— AIM OF THE EXERCISE —
Copy every line from the material below that holds "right".

— PROVIDED DATA —

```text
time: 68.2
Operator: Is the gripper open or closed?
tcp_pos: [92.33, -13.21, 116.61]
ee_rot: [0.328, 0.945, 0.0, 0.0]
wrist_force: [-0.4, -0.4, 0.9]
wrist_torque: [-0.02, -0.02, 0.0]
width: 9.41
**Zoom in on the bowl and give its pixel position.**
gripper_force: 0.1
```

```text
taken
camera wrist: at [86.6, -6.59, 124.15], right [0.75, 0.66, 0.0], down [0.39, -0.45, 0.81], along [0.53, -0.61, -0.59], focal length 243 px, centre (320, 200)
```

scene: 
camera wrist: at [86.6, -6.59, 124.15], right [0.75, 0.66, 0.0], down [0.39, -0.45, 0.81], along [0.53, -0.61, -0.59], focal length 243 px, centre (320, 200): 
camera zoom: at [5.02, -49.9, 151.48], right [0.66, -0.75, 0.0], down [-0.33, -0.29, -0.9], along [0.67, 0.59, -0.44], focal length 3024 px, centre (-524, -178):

— ANSWER FOR THE TASK —
camera wrist: at [86.6, -6.59, 124.15], right [0.75, 0.66, 0.0], down [0.39, -0.45, 0.81], along [0.53, -0.61, -0.59], focal length 243 px, centre (320, 200)
camera wrist: at [86.6, -6.59, 124.15], right [0.75, 0.66, 0.0], down [0.39, -0.45, 0.81], along [0.53, -0.61, -0.59], focal length 243 px, centre (320, 200): 
camera zoom: at [5.02, -49.9, 151.48], right [0.66, -0.75, 0.0], down [-0.33, -0.29, -0.9], along [0.67, 0.59, -0.44], focal length 3024 px, centre (-524, -178):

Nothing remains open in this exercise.